When you hear “poor in spirit,” what comes to mind? A group of tired cheer leaders? Folks with an F in spirituality? I find myself in a kitchen with a mother and her 9-year-old daughter. It’s a scene I will never forget; it has stuck with me ever since I first stumbled upon it.[2] The little girl was sitting at the table, eating a bowl of cheerios, and mom was packing her lunchbox. The radio was playing in the background, the news was on, the usual sound track of a weekday morning. Suddenly the child looked up and said, with great sadness in her voice, “Mom, is that war still not over yet?”

She had been listening to the news, and it almost doesn’t matter if the war was in Iraq or Afghanistan, Libya or Syria, does it? “Mom, is that war still not over yet?”

“I could feel my soul draining through the soles of my feet,” is how the mother described it. Do you know that feeling when something’s just not right, but you can’t be angry or sad about it, because it’s too big for ordinary feelings, too overwhelming?

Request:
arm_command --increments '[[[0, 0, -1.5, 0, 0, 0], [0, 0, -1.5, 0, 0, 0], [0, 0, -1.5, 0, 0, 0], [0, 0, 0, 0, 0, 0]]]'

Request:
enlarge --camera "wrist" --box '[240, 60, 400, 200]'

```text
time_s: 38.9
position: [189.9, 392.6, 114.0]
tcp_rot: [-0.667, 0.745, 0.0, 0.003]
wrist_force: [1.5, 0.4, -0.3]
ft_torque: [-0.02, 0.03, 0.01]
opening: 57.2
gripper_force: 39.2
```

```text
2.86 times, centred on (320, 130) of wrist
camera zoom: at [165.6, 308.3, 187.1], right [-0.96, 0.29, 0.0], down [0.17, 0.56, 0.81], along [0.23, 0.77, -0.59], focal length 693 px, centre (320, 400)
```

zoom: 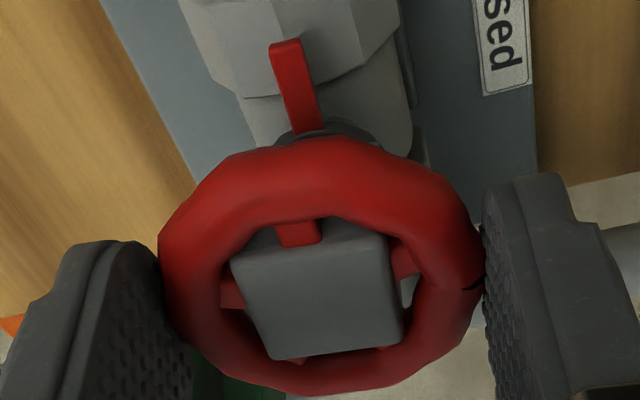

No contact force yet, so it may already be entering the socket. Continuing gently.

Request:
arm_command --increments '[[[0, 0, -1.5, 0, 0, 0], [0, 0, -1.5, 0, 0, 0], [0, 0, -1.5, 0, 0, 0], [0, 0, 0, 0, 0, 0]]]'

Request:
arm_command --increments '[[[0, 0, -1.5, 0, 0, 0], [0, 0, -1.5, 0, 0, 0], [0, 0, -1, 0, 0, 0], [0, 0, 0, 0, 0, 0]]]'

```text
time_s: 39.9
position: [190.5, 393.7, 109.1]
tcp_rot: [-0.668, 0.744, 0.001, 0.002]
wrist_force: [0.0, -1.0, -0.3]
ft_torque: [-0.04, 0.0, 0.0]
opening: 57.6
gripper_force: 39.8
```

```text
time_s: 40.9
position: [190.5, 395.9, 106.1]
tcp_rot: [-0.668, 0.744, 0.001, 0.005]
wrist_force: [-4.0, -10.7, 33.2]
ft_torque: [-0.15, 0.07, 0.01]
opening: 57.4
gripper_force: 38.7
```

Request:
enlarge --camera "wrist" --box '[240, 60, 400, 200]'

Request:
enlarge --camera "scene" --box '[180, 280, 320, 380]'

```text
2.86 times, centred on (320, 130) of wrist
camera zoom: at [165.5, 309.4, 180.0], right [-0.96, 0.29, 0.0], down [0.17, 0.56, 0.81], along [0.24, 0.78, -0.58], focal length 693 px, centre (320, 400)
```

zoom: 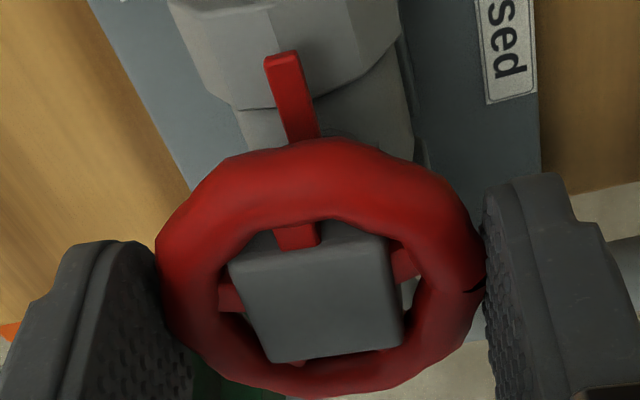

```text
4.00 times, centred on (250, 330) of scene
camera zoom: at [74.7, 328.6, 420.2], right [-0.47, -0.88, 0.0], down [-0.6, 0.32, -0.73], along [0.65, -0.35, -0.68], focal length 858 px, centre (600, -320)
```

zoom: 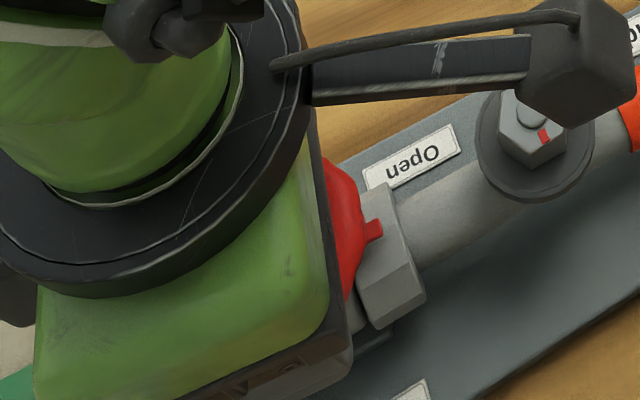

The little girl in her sadness gives voice to God’s own grief, and you tell yourself that it’s not right for such a little one to already know in her bones how broken our world is, and you want to protect her, you want to make things right, and in the same instant you realize that you can’t.

What do you do? You speak the truth as love has taught you. You take her in your arms and hold her; you whisper that it breaks your heart too, and you hold her a little longer before you kiss her on the forehead and say, “It’s gonna be OK, pumpkin, it’s all gonna be OK.” And off she runs to catch the bus.

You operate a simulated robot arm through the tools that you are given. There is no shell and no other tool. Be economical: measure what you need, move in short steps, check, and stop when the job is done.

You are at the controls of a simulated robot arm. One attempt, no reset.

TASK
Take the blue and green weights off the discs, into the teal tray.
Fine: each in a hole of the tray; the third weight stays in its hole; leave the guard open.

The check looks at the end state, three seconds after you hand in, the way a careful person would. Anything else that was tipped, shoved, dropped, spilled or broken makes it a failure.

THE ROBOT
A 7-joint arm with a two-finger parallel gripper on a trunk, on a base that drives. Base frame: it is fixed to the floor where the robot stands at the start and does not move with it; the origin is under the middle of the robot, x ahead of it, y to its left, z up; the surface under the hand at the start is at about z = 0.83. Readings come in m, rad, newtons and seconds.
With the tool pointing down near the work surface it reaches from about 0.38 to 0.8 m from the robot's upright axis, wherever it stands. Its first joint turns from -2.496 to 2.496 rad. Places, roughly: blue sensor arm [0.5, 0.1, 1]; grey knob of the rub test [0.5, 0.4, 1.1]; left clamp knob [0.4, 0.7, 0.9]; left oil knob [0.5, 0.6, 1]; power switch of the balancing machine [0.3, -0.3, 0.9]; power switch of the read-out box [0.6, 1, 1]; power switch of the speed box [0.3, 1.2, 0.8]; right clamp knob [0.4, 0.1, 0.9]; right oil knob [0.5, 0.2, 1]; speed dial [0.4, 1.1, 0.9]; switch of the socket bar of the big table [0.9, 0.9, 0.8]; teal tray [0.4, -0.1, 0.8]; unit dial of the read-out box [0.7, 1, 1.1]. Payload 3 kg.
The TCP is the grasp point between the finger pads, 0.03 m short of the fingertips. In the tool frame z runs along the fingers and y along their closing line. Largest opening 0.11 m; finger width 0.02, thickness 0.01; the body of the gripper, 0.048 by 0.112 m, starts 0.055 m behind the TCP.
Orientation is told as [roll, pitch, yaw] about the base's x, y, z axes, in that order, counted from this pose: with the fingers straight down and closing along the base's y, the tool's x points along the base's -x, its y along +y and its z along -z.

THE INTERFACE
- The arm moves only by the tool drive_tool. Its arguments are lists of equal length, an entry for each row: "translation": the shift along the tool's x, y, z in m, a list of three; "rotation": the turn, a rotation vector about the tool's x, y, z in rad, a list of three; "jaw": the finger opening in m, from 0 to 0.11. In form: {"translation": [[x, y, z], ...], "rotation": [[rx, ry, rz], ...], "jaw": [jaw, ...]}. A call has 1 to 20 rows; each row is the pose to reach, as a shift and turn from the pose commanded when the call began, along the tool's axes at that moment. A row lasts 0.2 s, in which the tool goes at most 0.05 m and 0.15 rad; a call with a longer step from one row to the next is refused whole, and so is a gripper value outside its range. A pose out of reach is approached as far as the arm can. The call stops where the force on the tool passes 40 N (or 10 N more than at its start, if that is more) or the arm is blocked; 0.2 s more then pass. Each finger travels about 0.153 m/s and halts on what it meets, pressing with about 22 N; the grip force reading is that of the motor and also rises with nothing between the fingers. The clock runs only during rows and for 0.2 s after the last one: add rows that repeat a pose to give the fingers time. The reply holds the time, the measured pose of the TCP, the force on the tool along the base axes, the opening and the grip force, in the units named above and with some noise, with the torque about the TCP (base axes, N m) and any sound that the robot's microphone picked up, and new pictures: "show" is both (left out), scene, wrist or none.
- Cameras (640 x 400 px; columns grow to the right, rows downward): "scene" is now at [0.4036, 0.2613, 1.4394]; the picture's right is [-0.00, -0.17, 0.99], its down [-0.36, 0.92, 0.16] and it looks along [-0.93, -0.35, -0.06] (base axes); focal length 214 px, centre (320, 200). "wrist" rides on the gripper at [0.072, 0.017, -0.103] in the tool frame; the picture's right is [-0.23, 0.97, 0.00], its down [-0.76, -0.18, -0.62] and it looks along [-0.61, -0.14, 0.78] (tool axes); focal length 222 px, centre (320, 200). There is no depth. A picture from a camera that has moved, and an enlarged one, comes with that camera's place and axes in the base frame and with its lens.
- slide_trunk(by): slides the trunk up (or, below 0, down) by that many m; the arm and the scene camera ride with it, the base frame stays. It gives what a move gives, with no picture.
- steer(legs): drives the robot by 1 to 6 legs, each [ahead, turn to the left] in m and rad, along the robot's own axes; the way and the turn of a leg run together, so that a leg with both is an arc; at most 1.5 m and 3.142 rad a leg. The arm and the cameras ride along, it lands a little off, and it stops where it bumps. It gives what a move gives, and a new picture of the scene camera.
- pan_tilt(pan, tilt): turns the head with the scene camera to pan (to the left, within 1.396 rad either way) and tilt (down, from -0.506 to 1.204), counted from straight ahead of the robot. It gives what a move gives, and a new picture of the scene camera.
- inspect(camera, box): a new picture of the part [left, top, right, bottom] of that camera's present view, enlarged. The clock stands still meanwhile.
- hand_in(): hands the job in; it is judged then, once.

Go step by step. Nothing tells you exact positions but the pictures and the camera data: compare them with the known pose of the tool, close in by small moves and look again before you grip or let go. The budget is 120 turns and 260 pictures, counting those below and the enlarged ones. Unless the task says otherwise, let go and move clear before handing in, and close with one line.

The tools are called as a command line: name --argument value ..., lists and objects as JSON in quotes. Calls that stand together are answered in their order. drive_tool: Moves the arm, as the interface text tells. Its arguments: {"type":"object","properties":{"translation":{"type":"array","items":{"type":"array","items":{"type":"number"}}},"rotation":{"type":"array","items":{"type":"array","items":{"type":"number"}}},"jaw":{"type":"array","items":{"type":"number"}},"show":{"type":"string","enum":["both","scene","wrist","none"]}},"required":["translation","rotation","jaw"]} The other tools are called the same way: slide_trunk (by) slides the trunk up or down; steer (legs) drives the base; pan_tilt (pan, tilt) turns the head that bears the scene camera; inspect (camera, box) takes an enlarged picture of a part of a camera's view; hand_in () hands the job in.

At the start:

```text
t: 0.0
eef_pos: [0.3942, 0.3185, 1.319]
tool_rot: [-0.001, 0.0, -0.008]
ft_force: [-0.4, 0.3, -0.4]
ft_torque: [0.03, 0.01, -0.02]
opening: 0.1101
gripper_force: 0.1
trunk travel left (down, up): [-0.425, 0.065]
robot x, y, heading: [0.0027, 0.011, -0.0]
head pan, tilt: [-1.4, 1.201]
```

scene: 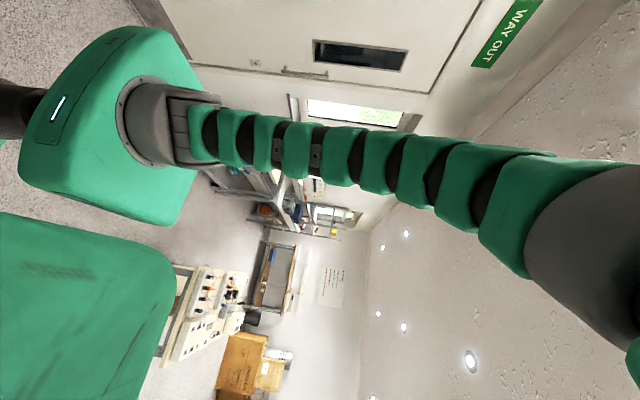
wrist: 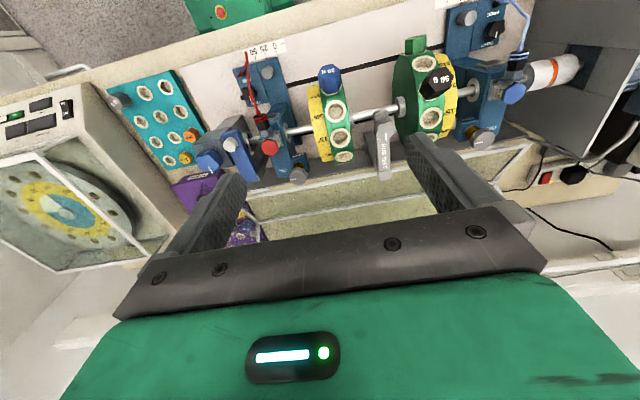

Blessed are the poor in spirit, for theirs is the kingdom of heaven. When you know that the world doesn’t have the answer to it’s brokenness, despite its shoddy promises and props of power and wealth, when you know that none of us hold the answer to our own brokenness, you are blessed in your poverty because the kingdom that has drawn near in Jesus is for you. When you hunger and thirst for righteousness and you feel like you’re going to bed hungry every night, you are blessed because Jesus is bread for you. When you speak the truth as love has taught you, when you speak it with your tongue, with your arms and feet, when you seek to receive and give mercy with your whole being, you are blessed because you speak the language of heaven. When you follow Jesus on the humble path of compassion that leads to the cross, you are blessed because it’s not the proud, the arrogant, or the violent who will inherit the earth, but the crucified one who is risen.

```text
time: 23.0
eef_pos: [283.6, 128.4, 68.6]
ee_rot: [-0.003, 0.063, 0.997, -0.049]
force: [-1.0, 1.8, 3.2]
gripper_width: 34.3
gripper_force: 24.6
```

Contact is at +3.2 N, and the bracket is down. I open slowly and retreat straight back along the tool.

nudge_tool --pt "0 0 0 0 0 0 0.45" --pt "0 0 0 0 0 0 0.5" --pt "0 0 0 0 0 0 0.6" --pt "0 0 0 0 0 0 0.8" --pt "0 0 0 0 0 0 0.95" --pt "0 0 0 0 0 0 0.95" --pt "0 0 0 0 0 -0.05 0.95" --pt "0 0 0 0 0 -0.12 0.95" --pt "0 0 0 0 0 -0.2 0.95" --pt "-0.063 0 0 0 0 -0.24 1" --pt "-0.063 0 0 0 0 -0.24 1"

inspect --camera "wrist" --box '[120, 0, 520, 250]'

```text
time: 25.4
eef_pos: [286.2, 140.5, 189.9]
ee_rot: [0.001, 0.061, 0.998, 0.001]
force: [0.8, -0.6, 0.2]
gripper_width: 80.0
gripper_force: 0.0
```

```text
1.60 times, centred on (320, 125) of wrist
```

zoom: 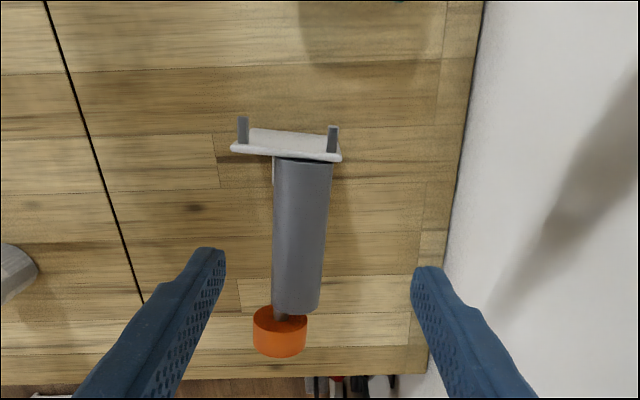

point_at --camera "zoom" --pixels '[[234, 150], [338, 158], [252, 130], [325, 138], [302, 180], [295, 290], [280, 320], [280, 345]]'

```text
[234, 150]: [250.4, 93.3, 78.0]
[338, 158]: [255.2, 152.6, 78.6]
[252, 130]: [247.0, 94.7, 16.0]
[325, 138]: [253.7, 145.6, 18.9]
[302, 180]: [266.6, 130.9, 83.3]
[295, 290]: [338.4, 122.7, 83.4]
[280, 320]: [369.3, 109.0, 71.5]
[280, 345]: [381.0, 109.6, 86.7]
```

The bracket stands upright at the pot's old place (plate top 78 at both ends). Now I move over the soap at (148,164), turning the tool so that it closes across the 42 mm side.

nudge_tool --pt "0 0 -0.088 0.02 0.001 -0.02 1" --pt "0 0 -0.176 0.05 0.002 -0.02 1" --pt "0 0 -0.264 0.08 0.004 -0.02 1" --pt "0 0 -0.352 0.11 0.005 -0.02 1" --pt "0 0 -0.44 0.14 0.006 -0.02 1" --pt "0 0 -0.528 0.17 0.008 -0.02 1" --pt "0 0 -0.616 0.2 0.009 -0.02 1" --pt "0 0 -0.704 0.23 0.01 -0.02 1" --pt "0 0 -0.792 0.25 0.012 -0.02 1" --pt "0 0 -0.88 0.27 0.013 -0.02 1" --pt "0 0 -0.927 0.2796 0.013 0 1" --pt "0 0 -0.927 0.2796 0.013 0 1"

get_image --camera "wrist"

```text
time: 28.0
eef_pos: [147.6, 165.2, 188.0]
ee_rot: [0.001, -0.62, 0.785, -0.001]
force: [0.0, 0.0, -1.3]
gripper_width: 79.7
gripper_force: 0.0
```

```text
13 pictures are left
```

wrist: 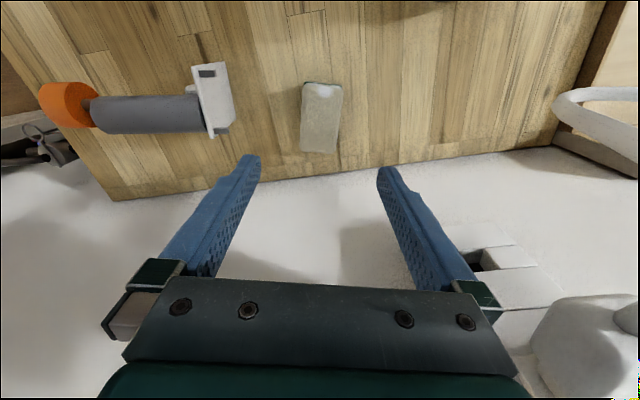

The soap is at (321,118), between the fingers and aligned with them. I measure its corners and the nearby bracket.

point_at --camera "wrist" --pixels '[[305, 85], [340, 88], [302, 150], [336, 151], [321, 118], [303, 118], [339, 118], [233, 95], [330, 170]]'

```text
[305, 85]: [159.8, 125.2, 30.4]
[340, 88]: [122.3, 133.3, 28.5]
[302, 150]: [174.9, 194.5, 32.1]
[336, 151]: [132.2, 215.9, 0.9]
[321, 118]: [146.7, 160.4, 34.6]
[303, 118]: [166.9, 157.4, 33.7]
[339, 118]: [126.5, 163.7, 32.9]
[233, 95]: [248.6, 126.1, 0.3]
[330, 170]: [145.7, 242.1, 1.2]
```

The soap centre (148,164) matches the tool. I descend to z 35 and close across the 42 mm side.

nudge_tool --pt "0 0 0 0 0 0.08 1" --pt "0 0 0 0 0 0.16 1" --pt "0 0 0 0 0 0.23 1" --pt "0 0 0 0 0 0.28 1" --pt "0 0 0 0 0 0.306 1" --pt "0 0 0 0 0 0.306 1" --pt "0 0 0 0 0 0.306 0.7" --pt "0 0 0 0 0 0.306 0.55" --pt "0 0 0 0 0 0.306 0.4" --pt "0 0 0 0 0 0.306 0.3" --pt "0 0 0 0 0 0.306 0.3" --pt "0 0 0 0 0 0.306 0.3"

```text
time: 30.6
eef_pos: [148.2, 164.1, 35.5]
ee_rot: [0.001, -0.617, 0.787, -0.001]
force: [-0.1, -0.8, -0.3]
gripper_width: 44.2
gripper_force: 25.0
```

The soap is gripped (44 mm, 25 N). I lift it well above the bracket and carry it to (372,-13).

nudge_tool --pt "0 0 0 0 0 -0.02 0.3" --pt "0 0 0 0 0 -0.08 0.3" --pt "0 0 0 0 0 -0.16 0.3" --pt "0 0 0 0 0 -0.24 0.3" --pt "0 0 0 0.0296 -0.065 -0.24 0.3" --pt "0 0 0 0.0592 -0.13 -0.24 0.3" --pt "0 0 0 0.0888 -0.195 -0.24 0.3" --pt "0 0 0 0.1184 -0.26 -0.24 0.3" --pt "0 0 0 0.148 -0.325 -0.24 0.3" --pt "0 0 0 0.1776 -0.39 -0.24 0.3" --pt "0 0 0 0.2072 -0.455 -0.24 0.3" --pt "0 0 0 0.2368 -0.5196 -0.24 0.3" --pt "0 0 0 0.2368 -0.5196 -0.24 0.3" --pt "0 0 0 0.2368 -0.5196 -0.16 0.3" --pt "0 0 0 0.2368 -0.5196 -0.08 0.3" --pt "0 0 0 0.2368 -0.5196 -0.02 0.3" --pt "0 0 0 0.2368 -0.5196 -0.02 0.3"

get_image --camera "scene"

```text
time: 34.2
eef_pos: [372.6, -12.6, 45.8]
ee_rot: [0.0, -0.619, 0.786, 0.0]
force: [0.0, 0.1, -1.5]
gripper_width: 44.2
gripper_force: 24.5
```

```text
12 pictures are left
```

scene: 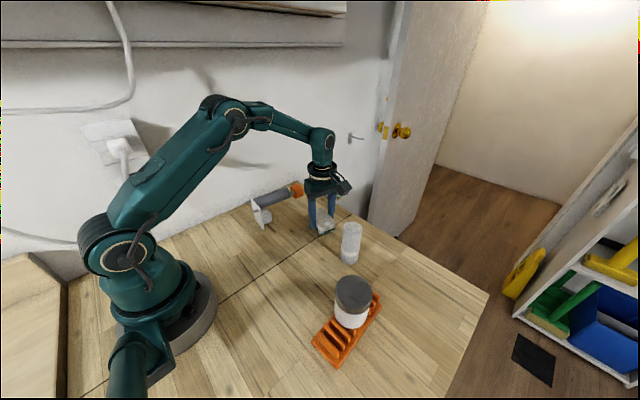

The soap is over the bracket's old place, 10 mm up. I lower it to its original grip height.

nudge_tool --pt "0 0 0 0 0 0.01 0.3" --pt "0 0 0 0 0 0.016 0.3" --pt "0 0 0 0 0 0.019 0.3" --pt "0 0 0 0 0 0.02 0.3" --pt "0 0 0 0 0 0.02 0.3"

The blessings Jesus utters are words to take along on the journey, words to savor and remember and make our own. It’s gonna be OK, it’s all gonna be OK because God is faithful. The way of Christ may look like fool’s avenue in the eyes of those familiar with the workings of the world and its wisdom, but for us it is the way of redemption, the way of peace, the way of life. In Jesus’ healings and teachings, in his compassion for the poor and his meals with sinners, the joy of heaven embraces the earth and holds it, holds us in all our brokenness. He never lets go as he enacts the justice of God’s mercy and embodies the kindness of God. He walks humbly all the way, pure in heart and fearless, never letting go, trusting that the final word would be God’s.

When we say to the little girl, “It’s all gonna be OK,” we tell her the gospel truth, a truth much bigger than anything we can promise. We tell her, and telling her we remind ourselves, that God is faithful beyond anything we do or fail to do. And so, poor as we are in spirit, hungry and thirsty as we are for righteousness, we serve the kingdom of heaven Jesus proclaimed and inaugurated. We savor his words of blessing as they open themselves to us and draw us in. We savor his words of blessing as we open ourselves to them and let them make our hearts their home. We savor his words of blessing and we give the precious gifts of comfort and courage to each other, each time with different gestures the love of Christ has taught us.

Fifty years ago, Studs Terkel wrote and produced a radio documentary, titled, “Born To Live: Hiroshima.” He created a collage of music and voices, strong, gentle, life-affirming voices, cradling the small voices of young children who were afraid of nuclear war, young children deeply worried about the future of life. Among the voices woven into the loving choir of adults, holding the children and surrounding them with hope and courage are Pete Seeger, then in his 40’s, Georgia Turner, an elderly sharecropper from Tennessee, Miriam Makeba, James Baldwin, and many others. And about halfway into this symphony of life and hope, the Rev. William Sloane Coffin, Jr. begins to pray, “Because we love the world, we pray now, O Father, for grace to quarrel with it, oh Thou, Whose lover’s quarrel with the world  is the history of the world, grant us grace to quarrel with the worship of success and power; with the assumption that people are less important than the jobs they hold. Grant us grace to quarrel with the mass culture that tends not to satisfy, but exploit the wants of people; to quarrel with those who pledge allegiance to one race, rather than the human race. Lord, grant us grace to quarrel with all that profanes, and trivializes, and separates [human beings]. (…) Lord, number us, we beseech Thee, in the ranks of those who went forth from this [place] longing for only those things for which Thou dost make us long; [people] for whom the complexity of issues only serve to renew their zeal to deal with them; [people] who alleviated pain by sharing it; and [people] who were always willing to risk something big for something good. So may we leave in the world a little more truth, a little more justice, a little more beauty than would have been there had we not loved the world enough to quarrel with it for what it is not, but still could be. Oh God, take our minds and think through them, take our lips and speak through them; and take our hearts and set them on fire.”

I listen to this prayer and I don’t hear words that are fifty years old. I hear words of comfort and courage whose time is always now. Words that will rise again and again, as long as the church leans forward and savors the beautiful, life-giving words of Jesus.

 


[1] John P. Maier, “Matthew 5:3-12,” Interpretation 1990, p. 281

[2] I believe it was written by Barbara Kingsolver, but I wasn’t able to track down a reference.

The quote from Stud Terkel's radio program is from the liner notes of the Smithsonian Folkways recording.